YOUR GOAL: Write out the whole listing again, exactly as given.

____________________

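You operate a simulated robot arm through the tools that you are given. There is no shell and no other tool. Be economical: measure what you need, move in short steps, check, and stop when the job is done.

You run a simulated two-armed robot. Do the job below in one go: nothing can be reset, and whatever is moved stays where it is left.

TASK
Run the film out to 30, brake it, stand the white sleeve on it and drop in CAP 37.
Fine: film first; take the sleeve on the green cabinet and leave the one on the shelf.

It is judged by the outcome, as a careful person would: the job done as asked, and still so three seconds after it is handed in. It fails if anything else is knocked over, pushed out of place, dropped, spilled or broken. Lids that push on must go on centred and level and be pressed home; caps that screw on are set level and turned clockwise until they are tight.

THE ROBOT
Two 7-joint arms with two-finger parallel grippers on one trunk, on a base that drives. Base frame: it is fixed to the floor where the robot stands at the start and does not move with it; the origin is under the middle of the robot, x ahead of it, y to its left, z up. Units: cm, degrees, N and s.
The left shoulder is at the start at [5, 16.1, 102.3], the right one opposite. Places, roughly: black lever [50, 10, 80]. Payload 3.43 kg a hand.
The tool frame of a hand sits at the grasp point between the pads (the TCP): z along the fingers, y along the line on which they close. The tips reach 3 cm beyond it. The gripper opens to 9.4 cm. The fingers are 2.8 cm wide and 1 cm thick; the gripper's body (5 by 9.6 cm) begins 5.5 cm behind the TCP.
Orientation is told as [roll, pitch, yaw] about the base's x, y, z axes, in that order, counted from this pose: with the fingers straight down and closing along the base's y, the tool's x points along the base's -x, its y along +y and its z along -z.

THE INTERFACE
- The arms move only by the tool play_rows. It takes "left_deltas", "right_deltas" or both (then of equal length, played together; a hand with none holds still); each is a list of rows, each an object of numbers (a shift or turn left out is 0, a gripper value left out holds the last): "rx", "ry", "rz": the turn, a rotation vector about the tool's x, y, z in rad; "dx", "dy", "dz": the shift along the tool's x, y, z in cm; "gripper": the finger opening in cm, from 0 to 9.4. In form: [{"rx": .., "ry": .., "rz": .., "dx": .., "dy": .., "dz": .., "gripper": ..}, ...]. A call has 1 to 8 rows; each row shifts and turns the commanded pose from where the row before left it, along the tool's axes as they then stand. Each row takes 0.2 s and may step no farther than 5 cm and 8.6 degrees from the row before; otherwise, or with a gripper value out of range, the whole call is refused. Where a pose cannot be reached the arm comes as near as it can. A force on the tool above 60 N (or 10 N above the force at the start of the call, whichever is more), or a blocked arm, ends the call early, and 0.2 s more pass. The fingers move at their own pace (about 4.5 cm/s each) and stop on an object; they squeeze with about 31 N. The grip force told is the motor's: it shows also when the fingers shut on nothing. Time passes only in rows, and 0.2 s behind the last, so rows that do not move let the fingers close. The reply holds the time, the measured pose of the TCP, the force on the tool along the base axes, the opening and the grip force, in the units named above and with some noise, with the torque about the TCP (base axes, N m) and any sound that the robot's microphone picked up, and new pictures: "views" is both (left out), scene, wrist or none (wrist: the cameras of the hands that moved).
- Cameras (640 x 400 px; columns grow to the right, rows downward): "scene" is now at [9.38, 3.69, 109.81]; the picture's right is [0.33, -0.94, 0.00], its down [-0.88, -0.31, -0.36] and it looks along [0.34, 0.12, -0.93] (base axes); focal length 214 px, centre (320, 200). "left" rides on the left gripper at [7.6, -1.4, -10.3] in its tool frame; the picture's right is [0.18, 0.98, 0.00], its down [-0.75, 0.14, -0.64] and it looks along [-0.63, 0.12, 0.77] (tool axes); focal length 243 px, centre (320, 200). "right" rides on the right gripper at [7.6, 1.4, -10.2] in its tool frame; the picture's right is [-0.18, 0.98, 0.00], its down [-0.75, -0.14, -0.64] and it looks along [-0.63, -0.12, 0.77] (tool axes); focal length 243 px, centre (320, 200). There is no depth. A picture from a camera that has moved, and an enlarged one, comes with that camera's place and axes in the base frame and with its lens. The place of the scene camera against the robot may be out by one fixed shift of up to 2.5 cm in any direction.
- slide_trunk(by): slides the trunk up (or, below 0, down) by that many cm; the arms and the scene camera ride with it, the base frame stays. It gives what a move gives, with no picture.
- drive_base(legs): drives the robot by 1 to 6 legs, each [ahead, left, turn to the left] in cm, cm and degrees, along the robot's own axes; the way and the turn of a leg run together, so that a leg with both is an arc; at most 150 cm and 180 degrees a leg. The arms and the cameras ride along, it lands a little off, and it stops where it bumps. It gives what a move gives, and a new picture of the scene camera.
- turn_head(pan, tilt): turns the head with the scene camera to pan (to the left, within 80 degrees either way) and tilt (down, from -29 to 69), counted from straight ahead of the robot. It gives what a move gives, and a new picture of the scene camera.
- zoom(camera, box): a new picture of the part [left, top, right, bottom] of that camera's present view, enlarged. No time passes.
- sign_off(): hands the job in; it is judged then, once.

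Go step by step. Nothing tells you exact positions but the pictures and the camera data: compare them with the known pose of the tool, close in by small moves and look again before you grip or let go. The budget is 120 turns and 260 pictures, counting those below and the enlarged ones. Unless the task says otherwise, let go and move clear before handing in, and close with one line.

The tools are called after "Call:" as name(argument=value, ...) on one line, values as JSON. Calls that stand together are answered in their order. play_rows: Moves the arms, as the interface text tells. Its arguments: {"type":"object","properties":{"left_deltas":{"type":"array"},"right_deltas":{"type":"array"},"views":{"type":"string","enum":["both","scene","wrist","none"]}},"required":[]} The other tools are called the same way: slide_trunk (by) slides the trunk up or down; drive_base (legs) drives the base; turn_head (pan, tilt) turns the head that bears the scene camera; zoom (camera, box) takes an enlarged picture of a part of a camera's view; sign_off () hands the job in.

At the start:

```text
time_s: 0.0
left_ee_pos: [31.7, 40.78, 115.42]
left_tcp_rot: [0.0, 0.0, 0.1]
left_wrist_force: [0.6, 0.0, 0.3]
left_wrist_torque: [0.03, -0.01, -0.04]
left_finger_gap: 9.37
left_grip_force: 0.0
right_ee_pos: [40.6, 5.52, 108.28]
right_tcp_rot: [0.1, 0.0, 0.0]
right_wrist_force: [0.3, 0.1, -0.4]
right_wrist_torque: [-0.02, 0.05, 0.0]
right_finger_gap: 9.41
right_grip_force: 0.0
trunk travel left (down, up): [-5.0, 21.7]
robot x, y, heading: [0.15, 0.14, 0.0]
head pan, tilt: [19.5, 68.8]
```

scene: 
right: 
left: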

____________________

TASK ANSWER:
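You operate a simulated robot arm through the tools that you are given. There is no shell and no other tool. Be economical: measure what you need, move in short steps, check, and stop when the job is done.

You run a simulated two-armed robot. Do the job below in one go: nothing can be reset, and whatever is moved stays where it is left.

TASK
Run the film out to 30, brake it, stand the white sleeve on it and drop in CAP 37.
Fine: film first; take the sleeve on the green cabinet and leave the one on the shelf.

It is judged by the outcome, as a careful person would: the job done as asked, and still so three seconds after it is handed in. It fails if anything else is knocked over, pushed out of place, dropped, spilled or broken. Lids that push on must go on centred and level and be pressed home; caps that screw on are set level and turned clockwise until they are tight.

THE ROBOT
Two 7-joint arms with two-finger parallel grippers on one trunk, on a base that drives. Base frame: it is fixed to the floor where the robot stands at the start and does not move with it; the origin is under the middle of the robot, x ahead of it, y to its left, z up. Units: cm, degrees, N and s.
The left shoulder is at the start at [5, 16.1, 102.3], the right one opposite. Places, roughly: black lever [50, 10, 80]. Payload 3.43 kg a hand.
The tool frame of a hand sits at the grasp point between the pads (the TCP): z along the fingers, y along the line on which they close. The tips reach 3 cm beyond it. The gripper opens to 9.4 cm. The fingers are 2.8 cm wide and 1 cm thick; the gripper's body (5 by 9.6 cm) begins 5.5 cm behind the TCP.
Orientation is told as [roll, pitch, yaw] about the base's x, y, z axes, in that order, counted from this pose: with the fingers straight down and closing along the base's y, the tool's x points along the base's -x, its y along +y and its z along -z.

THE INTERFACE
- The arms move only by the tool play_rows. It takes "left_deltas", "right_deltas" or both (then of equal length, played together; a hand with none holds still); each is a list of rows, each an object of numbers (a shift or turn left out is 0, a gripper value left out holds the last): "rx", "ry", "rz": the turn, a rotation vector about the tool's x, y, z in rad; "dx", "dy", "dz": the shift along the tool's x, y, z in cm; "gripper": the finger opening in cm, from 0 to 9.4. In form: [{"rx": .., "ry": .., "rz": .., "dx": .., "dy": .., "dz": .., "gripper": ..}, ...]. A call has 1 to 8 rows; each row shifts and turns the commanded pose from where the row before left it, along the tool's axes as they then stand. Each row takes 0.2 s and may step no farther than 5 cm and 8.6 degrees from the row before; otherwise, or with a gripper value out of range, the whole call is refused. Where a pose cannot be reached the arm comes as near as it can. A force on the tool above 60 N (or 10 N above the force at the start of the call, whichever is more), or a blocked arm, ends the call early, and 0.2 s more pass. The fingers move at their own pace (about 4.5 cm/s each) and stop on an object; they squeeze with about 31 N. The grip force told is the motor's: it shows also when the fingers shut on nothing. Time passes only in rows, and 0.2 s behind the last, so rows that do not move let the fingers close. The reply holds the time, the measured pose of the TCP, the force on the tool along the base axes, the opening and the grip force, in the units named above and with some noise, with the torque about the TCP (base axes, N m) and any sound that the robot's microphone picked up, and new pictures: "views" is both (left out), scene, wrist or none (wrist: the cameras of the hands that moved).
- Cameras (640 x 400 px; columns grow to the right, rows downward): "scene" is now at [9.38, 3.69, 109.81]; the picture's right is [0.33, -0.94, 0.00], its down [-0.88, -0.31, -0.36] and it looks along [0.34, 0.12, -0.93] (base axes); focal length 214 px, centre (320, 200). "left" rides on the left gripper at [7.6, -1.4, -10.3] in its tool frame; the picture's right is [0.18, 0.98, 0.00], its down [-0.75, 0.14, -0.64] and it looks along [-0.63, 0.12, 0.77] (tool axes); focal length 243 px, centre (320, 200). "right" rides on the right gripper at [7.6, 1.4, -10.2] in its tool frame; the picture's right is [-0.18, 0.98, 0.00], its down [-0.75, -0.14, -0.64] and it looks along [-0.63, -0.12, 0.77] (tool axes); focal length 243 px, centre (320, 200). There is no depth. A picture from a camera that has moved, and an enlarged one, comes with that camera's place and axes in the base frame and with its lens. The place of the scene camera against the robot may be out by one fixed shift of up to 2.5 cm in any direction.
- slide_trunk(by): slides the trunk up (or, below 0, down) by that many cm; the arms and the scene camera ride with it, the base frame stays. It gives what a move gives, with no picture.
- drive_base(legs): drives the robot by 1 to 6 legs, each [ahead, left, turn to the left] in cm, cm and degrees, along the robot's own axes; the way and the turn of a leg run together, so that a leg with both is an arc; at most 150 cm and 180 degrees a leg. The arms and the cameras ride along, it lands a little off, and it stops where it bumps. It gives what a move gives, and a new picture of the scene camera.
- turn_head(pan, tilt): turns the head with the scene camera to pan (to the left, within 80 degrees either way) and tilt (down, from -29 to 69), counted from straight ahead of the robot. It gives what a move gives, and a new picture of the scene camera.
- zoom(camera, box): a new picture of the part [left, top, right, bottom] of that camera's present view, enlarged. No time passes.
- sign_off(): hands the job in; it is judged then, once.

Go step by step. Nothing tells you exact positions but the pictures and the camera data: compare them with the known pose of the tool, close in by small moves and look again before you grip or let go. The budget is 120 turns and 260 pictures, counting those below and the enlarged ones. Unless the task says otherwise, let go and move clear before handing in, and close with one line.

The tools are called after "Call:" as name(argument=value, ...) on one line, values as JSON. Calls that stand together are answered in their order. play_rows: Moves the arms, as the interface text tells. Its arguments: {"type":"object","properties":{"left_deltas":{"type":"array"},"right_deltas":{"type":"array"},"views":{"type":"string","enum":["both","scene","wrist","none"]}},"required":[]} The other tools are called the same way: slide_trunk (by) slides the trunk up or down; drive_base (legs) drives the base; turn_head (pan, tilt) turns the head that bears the scene camera; zoom (camera, box) takes an enlarged picture of a part of a camera's view; sign_off () hands the job in.

At the start:

```text
time_s: 0.0
left_ee_pos: [31.7, 40.78, 115.42]
left_tcp_rot: [0.0, 0.0, 0.1]
left_wrist_force: [0.6, 0.0, 0.3]
left_wrist_torque: [0.03, -0.01, -0.04]
left_finger_gap: 9.37
left_grip_force: 0.0
right_ee_pos: [40.6, 5.52, 108.28]
right_tcp_rot: [0.1, 0.0, 0.0]
right_wrist_force: [0.3, 0.1, -0.4]
right_wrist_torque: [-0.02, 0.05, 0.0]
right_finger_gap: 9.41
right_grip_force: 0.0
trunk travel left (down, up): [-5.0, 21.7]
robot x, y, heading: [0.15, 0.14, 0.0]
head pan, tilt: [19.5, 68.8]
```

scene: 
right: 
left: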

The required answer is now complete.